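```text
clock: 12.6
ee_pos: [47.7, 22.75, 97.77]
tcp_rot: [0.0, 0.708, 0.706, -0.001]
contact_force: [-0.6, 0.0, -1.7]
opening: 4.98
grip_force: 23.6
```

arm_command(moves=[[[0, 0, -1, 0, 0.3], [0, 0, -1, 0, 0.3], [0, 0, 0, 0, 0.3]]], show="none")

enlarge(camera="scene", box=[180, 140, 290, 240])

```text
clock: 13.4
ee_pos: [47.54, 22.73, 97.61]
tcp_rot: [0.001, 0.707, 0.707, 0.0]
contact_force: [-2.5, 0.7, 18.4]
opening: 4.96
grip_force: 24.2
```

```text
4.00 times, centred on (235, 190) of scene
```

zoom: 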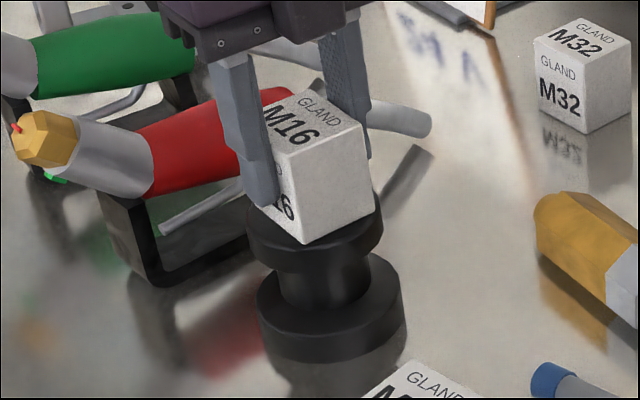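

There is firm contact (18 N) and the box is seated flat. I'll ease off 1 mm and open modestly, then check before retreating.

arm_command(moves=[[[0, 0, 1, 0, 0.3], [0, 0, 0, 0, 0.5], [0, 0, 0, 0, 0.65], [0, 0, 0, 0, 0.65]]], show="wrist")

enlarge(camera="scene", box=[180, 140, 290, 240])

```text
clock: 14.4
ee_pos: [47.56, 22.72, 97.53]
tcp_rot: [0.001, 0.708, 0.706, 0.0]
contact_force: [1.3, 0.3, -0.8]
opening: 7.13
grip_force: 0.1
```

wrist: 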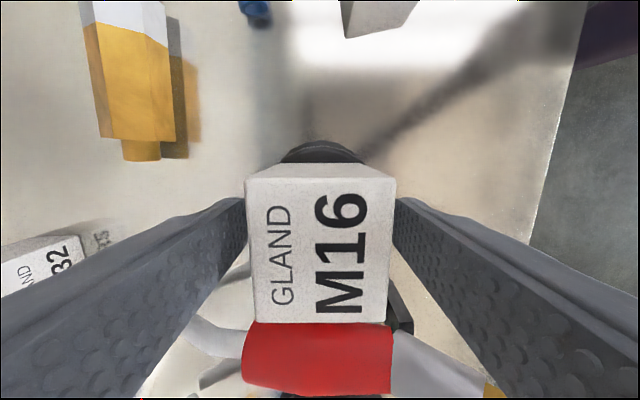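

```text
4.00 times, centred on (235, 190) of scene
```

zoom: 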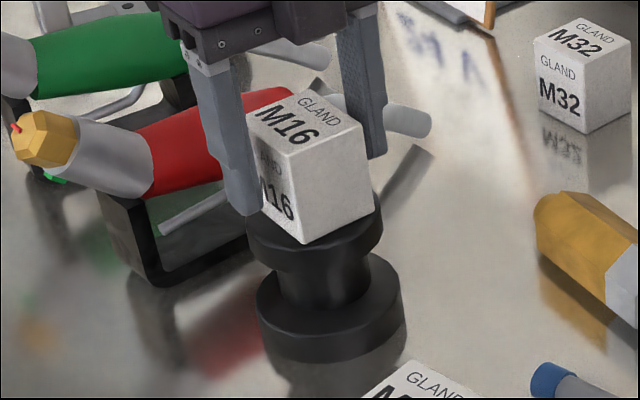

**Required work**
Omit the pictures and reproduce the listing exactly.

**Task result**
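```text
clock: 12.6
ee_pos: [47.7, 22.75, 97.77]
tcp_rot: [0.0, 0.708, 0.706, -0.001]
contact_force: [-0.6, 0.0, -1.7]
opening: 4.98
grip_force: 23.6
```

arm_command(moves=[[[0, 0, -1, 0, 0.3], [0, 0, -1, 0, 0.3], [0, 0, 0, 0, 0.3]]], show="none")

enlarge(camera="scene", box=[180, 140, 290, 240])

```text
clock: 13.4
ee_pos: [47.54, 22.73, 97.61]
tcp_rot: [0.001, 0.707, 0.707, 0.0]
contact_force: [-2.5, 0.7, 18.4]
opening: 4.96
grip_force: 24.2
```

```text
4.00 times, centred on (235, 190) of scene
```

zoom: 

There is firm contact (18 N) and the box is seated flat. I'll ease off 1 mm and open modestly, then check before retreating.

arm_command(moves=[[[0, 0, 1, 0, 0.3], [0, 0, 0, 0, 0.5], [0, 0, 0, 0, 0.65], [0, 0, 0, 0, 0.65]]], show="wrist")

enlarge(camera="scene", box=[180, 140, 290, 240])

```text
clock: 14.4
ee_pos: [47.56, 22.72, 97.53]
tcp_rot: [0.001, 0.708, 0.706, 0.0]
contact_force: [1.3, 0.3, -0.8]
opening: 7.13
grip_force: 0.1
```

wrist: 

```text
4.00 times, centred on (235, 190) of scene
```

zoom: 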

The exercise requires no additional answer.